Chicken Scarpariello     

Ingredients:
2 pounded boneless, skinless chicken breasts
1 T flour
1 T butter plus 1T butter
1 T olive oil
4 cloves garlic chopped
2 c sliced mushrooms
1 yellow pepper diced
4 Italian link sausages (Mild or hot)
2 T sliced chopped pepperoncini, drained
2 T capers drained
1/2 c white wine
1/2 c chicken stock
1 1/2 T tomato paste
1/2 t oregano plus more for seasoning chicken
Pinch of red pepper flakes
parsley
pasta or polenta

Preparation:
Heat 1 T butter and 1 T olive oil over medium heat in cast iron skillet. Add garlic and cook until slightly light gold.

Season your pounded boneless chicken breasts with lots of dried oregano and salt and pepper. Lightly dust both sides with flour. Put into hot skillet and brown them on both sides. Add the sausages and brown. Remove from skillet.

Add peppers and mushrooms and cook a few minutes. Remove from skillet.
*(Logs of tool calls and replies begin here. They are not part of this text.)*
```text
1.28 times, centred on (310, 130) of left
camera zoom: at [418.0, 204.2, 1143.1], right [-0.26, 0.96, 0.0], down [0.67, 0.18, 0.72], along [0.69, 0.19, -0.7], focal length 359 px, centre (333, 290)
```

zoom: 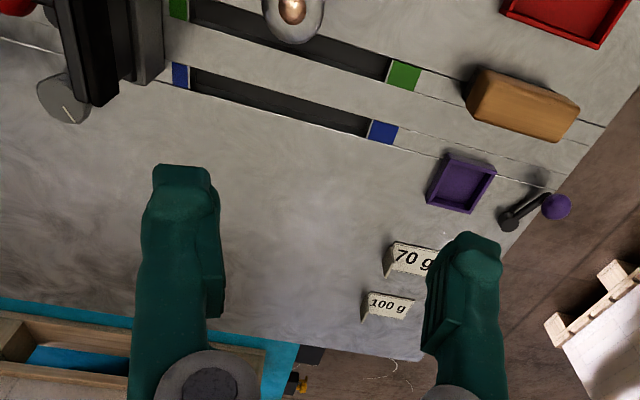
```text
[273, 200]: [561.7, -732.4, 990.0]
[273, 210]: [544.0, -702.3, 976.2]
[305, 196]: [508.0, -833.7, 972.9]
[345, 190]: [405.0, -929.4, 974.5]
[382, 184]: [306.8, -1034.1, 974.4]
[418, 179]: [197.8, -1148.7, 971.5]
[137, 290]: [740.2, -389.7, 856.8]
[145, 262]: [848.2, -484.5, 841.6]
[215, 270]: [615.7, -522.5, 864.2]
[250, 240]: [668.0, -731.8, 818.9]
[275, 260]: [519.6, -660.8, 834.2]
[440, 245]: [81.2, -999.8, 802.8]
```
Add 1 T butter. Melt and add pepperoncini and capers. Cook a few minutes and then add wine, stock, pinch of red pepper flakes and 1/2 t of oregano. Whisk in tomato paste. Cook a few minute and then add back chicken and sausage, mushrooms and peppers. Spoon a little sauce over chicken before putting in oven.

Bake for about 20 minutes at 375. Garnish with fresh parsley. Serve over pasta or polenta.